**ACTIONS TO TAKE**.
1/ Extract from the selected text the words running from "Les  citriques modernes" to "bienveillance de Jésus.".
2/ Add the next paragraphs of the selected text.

**RECORD EXCERPTS**.
..............................

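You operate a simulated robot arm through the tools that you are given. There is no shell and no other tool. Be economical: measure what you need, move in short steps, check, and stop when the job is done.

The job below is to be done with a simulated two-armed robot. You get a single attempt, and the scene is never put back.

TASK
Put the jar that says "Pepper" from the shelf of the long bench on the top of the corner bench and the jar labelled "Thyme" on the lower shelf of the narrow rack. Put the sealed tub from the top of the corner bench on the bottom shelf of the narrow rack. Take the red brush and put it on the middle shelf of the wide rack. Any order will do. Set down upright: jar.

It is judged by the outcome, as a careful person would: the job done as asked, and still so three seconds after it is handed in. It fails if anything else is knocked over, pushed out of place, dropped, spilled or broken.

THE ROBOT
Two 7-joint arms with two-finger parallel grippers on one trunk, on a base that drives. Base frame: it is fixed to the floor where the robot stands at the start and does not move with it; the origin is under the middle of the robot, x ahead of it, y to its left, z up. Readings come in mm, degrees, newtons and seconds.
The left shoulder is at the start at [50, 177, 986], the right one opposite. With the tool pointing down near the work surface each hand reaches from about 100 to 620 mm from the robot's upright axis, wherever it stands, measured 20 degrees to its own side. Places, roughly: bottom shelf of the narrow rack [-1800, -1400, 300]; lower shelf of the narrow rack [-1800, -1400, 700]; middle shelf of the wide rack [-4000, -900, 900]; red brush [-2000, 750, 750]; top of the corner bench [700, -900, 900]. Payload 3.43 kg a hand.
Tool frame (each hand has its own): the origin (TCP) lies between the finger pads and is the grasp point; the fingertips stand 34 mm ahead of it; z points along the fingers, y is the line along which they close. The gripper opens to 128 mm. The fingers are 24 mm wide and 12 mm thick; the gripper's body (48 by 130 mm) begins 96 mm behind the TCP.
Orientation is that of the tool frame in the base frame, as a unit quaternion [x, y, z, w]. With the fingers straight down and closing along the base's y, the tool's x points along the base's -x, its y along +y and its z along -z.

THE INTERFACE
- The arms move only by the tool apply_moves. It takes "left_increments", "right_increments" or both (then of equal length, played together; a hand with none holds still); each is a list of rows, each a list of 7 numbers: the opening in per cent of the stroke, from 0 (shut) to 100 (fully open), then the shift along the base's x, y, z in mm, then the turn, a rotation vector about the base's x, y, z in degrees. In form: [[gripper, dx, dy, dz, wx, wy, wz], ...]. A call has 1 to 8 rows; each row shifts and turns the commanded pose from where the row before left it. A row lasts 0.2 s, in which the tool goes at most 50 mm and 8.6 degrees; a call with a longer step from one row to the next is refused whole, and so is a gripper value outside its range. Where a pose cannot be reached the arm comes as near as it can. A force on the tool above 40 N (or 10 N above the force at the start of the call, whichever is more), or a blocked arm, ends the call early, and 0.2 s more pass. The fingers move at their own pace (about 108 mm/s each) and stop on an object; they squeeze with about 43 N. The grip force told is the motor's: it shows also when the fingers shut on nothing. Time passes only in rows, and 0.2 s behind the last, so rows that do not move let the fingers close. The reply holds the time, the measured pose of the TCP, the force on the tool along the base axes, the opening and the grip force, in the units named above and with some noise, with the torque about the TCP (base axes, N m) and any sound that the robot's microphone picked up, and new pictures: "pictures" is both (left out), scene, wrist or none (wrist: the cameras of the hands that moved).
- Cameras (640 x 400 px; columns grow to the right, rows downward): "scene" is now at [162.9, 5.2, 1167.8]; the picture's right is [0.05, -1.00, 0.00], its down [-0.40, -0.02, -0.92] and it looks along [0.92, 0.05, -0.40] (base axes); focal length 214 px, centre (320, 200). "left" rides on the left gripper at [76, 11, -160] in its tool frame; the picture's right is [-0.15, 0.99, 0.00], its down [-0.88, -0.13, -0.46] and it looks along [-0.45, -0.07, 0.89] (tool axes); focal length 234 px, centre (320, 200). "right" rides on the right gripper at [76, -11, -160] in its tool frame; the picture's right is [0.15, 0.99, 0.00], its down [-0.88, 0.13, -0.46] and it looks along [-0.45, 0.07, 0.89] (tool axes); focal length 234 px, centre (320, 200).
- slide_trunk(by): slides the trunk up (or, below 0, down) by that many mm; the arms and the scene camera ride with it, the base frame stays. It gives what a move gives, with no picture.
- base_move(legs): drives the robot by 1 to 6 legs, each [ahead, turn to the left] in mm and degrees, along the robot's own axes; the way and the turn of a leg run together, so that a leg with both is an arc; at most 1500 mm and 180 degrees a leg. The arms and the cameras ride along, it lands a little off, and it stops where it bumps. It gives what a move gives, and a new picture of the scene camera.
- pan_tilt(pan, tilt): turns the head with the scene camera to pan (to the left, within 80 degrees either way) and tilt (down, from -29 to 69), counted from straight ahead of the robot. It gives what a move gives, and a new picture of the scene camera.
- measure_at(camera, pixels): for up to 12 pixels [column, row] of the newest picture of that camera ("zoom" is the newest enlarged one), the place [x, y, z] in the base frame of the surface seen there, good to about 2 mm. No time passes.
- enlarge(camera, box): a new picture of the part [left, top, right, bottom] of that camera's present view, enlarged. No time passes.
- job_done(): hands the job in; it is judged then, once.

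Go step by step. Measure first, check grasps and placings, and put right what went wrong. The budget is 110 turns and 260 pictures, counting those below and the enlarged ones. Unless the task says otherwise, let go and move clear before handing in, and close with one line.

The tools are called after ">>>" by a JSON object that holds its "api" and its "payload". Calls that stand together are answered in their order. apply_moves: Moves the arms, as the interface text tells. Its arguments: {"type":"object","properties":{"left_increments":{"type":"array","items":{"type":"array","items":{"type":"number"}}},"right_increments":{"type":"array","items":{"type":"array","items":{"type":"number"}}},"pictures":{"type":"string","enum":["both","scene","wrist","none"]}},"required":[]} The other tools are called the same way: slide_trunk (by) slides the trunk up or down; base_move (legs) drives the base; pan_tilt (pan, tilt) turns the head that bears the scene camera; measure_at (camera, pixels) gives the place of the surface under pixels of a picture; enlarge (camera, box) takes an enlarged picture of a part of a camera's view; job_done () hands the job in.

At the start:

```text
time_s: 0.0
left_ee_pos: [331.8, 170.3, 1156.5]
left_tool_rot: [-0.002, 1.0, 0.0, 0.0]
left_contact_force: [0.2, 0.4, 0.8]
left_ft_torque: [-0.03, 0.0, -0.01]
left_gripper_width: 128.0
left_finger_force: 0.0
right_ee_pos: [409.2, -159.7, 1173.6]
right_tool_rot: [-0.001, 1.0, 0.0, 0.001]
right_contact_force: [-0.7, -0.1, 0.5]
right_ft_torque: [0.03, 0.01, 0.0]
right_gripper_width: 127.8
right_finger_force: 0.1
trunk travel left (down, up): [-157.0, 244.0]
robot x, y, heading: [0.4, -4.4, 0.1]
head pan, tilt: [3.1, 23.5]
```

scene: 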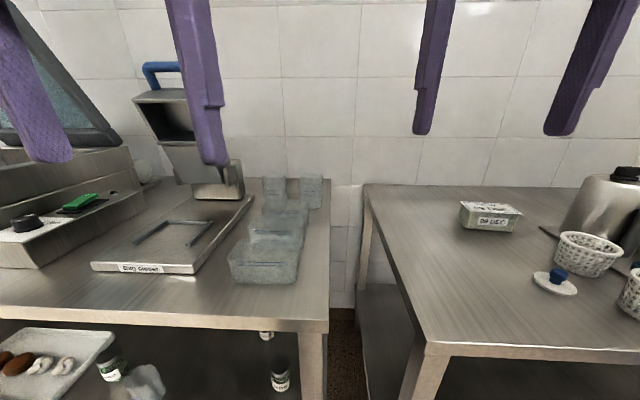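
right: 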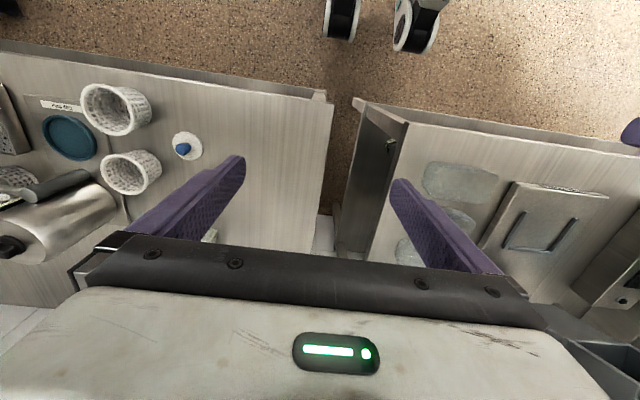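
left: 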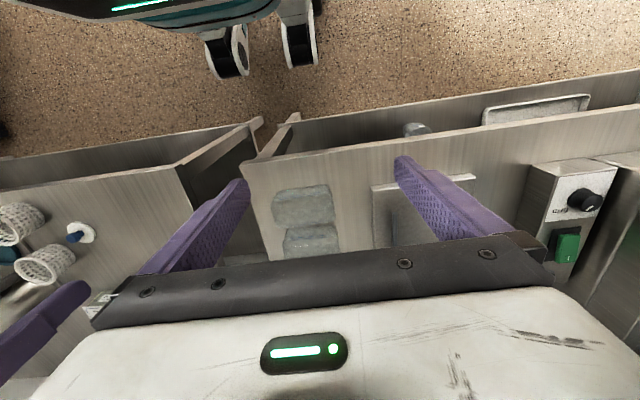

..............................

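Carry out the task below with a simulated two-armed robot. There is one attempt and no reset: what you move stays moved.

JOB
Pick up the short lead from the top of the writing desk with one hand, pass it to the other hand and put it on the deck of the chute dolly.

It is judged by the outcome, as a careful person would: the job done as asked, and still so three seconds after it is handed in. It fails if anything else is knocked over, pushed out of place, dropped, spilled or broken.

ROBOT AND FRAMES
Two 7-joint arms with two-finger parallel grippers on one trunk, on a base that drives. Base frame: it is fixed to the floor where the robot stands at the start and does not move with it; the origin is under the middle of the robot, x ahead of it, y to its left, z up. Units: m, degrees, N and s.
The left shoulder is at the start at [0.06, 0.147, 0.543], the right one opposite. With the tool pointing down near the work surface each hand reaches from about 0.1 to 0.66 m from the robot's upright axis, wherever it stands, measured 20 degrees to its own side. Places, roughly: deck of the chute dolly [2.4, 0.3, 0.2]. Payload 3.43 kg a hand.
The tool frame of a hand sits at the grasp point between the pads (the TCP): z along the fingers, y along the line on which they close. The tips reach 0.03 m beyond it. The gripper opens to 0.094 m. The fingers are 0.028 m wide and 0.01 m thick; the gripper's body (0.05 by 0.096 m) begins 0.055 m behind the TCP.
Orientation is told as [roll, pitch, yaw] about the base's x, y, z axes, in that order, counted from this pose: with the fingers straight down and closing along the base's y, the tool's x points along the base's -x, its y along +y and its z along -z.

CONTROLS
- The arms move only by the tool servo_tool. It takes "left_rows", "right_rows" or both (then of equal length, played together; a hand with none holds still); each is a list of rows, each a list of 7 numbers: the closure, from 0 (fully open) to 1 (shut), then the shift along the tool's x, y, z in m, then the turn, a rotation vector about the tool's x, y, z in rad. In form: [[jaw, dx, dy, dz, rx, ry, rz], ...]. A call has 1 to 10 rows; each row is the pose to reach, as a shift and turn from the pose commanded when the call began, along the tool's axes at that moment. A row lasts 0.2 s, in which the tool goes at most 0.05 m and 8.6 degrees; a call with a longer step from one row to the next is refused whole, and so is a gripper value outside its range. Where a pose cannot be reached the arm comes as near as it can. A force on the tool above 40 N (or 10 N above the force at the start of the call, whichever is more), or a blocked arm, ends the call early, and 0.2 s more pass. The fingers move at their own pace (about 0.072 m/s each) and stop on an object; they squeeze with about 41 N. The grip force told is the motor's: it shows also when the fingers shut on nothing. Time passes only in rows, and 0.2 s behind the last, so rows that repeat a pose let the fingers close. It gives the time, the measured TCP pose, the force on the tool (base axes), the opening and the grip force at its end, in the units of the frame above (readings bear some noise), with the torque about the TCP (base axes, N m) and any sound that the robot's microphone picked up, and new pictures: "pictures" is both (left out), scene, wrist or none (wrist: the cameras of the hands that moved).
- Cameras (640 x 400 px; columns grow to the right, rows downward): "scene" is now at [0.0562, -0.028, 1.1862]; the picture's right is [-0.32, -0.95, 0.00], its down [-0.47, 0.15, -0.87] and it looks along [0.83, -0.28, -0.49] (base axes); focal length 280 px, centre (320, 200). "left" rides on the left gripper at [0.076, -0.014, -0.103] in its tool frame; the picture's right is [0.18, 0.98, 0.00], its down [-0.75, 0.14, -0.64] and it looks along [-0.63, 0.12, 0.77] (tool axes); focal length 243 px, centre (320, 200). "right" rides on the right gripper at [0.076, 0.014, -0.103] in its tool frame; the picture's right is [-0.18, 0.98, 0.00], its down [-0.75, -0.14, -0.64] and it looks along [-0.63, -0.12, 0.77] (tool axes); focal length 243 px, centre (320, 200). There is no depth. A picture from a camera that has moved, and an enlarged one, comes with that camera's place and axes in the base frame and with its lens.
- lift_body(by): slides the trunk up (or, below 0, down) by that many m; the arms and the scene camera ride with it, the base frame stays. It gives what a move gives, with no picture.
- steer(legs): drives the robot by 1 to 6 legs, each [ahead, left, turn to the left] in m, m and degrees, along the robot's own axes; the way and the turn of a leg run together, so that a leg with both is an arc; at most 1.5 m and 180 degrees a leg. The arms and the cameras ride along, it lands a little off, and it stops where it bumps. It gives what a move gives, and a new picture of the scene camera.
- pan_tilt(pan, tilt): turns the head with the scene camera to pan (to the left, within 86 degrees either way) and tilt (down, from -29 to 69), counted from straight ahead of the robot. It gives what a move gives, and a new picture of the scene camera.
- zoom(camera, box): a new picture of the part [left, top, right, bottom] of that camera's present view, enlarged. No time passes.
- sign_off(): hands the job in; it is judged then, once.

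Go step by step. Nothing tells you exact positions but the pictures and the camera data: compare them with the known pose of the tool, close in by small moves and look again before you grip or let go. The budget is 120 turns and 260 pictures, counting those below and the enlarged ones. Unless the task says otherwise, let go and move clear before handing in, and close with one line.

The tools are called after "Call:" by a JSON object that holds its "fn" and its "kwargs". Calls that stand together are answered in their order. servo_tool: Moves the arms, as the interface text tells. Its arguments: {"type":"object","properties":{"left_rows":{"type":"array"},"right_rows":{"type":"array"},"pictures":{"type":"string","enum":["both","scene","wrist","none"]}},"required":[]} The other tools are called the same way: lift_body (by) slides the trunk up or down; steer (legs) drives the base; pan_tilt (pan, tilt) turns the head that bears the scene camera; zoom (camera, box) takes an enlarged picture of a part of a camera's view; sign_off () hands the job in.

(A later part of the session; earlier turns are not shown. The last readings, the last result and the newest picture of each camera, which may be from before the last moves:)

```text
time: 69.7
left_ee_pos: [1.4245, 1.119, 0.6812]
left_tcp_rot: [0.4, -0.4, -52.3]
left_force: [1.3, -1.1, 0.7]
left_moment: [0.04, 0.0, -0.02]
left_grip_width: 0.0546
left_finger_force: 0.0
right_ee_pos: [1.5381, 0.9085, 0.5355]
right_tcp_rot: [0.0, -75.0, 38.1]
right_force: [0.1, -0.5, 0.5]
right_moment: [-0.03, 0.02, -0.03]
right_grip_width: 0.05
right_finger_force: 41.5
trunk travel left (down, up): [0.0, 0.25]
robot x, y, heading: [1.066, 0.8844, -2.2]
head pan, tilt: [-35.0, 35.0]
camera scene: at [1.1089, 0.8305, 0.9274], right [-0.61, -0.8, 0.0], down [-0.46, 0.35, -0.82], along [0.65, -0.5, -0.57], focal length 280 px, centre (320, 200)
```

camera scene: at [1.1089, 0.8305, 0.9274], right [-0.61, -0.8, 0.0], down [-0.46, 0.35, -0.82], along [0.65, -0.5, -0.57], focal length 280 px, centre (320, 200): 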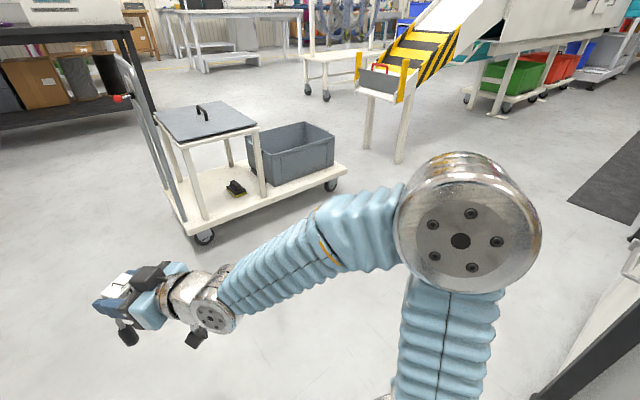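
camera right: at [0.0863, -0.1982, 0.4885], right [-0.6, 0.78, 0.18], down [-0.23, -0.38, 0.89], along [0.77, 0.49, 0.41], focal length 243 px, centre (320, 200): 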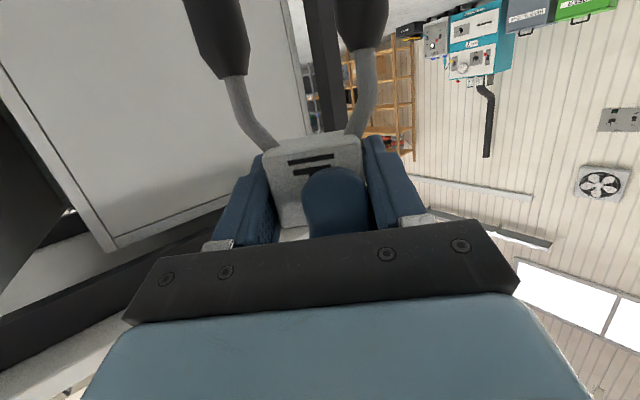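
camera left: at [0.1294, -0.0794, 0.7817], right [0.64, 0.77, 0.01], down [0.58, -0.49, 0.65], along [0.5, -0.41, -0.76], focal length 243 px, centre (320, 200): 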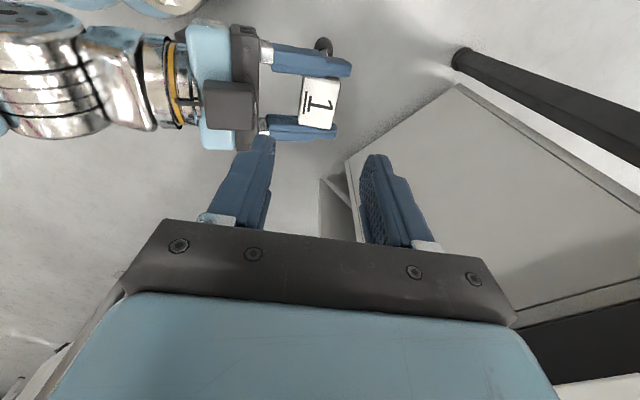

..............................

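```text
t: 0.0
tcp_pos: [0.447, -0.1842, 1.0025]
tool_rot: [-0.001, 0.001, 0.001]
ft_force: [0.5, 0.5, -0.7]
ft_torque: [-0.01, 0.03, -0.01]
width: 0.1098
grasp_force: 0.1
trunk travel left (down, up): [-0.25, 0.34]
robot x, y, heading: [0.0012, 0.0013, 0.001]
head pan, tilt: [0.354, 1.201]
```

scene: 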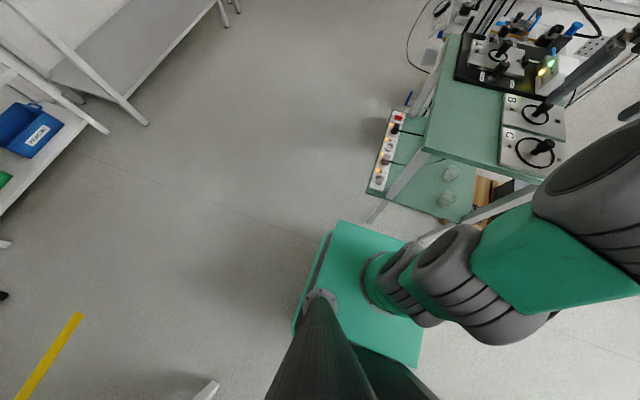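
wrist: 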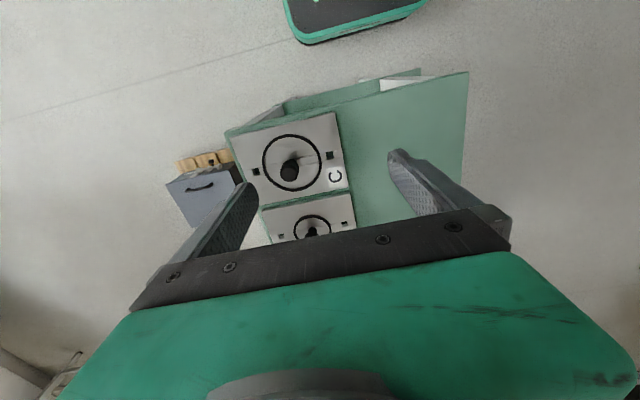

..............................

**SELECTED TEXT**.
Chantal Regnier, Paul de Tarse. Cerf, 2023.

Chantal Regnier, Paul de Tarse. Cerf, 2023.

 

Cette sympathique collection abritée aux éditions du Cerf à Paris accueille les personnages bibliques les plus en vue et les plus inclassables : c’est évidemment le cas, en l’occurrence, avec saint Paul, né Saül de Tarse et disciple dans sa jeunesse du sage rabbi Gamliel. Cet homme hors du commun, qui passa du statut de persécuteur à celui de serviteur du Christ, défie les spécialistes les plus confirmés. Ce  qui explique que le premier chapitre du présent ouvrage s’interroge sur les différentes approches du sujet :  laquelle adopter pour mener à bien un tel travail...

 

Le personnage, car c’en est un, se présentait parfois sous l’étiquette de prophète-thaumaturge, de philosophe, d’érudit helléniste,  de citoyen romain,  de prédicateur, etc... Au fil des siècles, d’aucuns ont vu en lui le bras armé du Christ, celui qui diffusa la doctrine de son maître aux quatre coins du monde habité. Je comprends les hésitations de l’auteure qui passe en revue toutes les possibilités ou presque toutes...

 

Les  citriques modernes ont même proposé de nommer la religion catholique telle qu’elle se présente à nous de nos jours, non plus le christianisme mais le paulisme. Et dans sa Généalogie de la morale, Nietzsche a écrit en substance ; il n’y a jamais eu qu’un chrétien et il est meurt sur la croix. Certains chercheurs ont opposé la douceur, la mansuétude de Jésus aux emportements et à la rigueur de Paul. Il y a une certaine marge entre le fanatisme du zélé serviteur  et la bienveillance de Jésus.

..............................

**ANSWERS BY TASK**.
1/
Les  citriques modernes ont même proposé de nommer la religion catholique telle qu’elle se présente à nous de nos jours, non plus le christianisme mais le paulisme. Et dans sa Généalogie de la morale, Nietzsche a écrit en substance ; il n’y a jamais eu qu’un chrétien et il est meurt sur la croix. Certains chercheurs ont opposé la douceur, la mansuétude de Jésus aux emportements et à la rigueur de Paul. Il y a une certaine marge entre le fanatisme du zélé serviteur  et la bienveillance de Jésus.

2/
Les regards internes, ceux des chrétiens, sont aussi variés que les regards venus de l’extérieur. Mais ce qui est intéressant, ce sont les approches juives de ce phénomène : un homme entraîné pour défendre la foi de ses maîtres et de ses pères et qui fait défection, et va rejoindre ceux qu’il était censé combattre. Ceci explique probablement l’hostilité quasi générale des milieux juifs à son égard, alors que l’on se montrait plus conciliant envers Jésus... C’est notamment le cas du livre de Leo Baeck (ob. 1956), L’Évangile en tant que document de l’histoire religieuse du judaïsme, publié en 2002 chez Bayard Presse, sous le titre suivant, l’Évangile, une source juive.

 

Dans son livre publié comme une bouteille à la mer, car la publication eut lieu en 1938, à moins d’un an de la catastrophe du judaïsme européen, l’auteur recommande de ne pas passer sans s’arrêter devant Jésus dont le message a eu un retentissement universel et a changé le cours de l’Histoire. Baeck montre par des raisonnements philologiques que les buts ultimes de Jésus n’étaient pas ceux de Paul qui s’est révélé être un destructeur fanatique de sa religion de naissance. Le jugement de Baeck est fondé si l’on tient compte de l’antinomisme forcené de l’Apôtre des gentils. On peut s’en référer à l’Épitre aux Galates où Paul s’indigne qu’on ait rétabli le rite de la circoncision... Selon lui, tout rite juif devenait superfétatoire depuis Jésus qui  s’était sacrifié pour libérer toute l’humanité du joug de la Loi.

 

Cette notion hébraïque du jourg de la Tora (les mitswot)  était jadis l’enjeu d’un grand débat : ol Tora, par opposition au joug de l’empire (romain) (ol malkhout). Le Talmud donne le choix : faut-il préférer les obligations de l’oppresseur romain aux commandements de la Tora ? Pour Paul, la réponse est claire : il faut rejeter le joug des mitswot, ce que les adeptes de la synagogue ont évidemment refusé...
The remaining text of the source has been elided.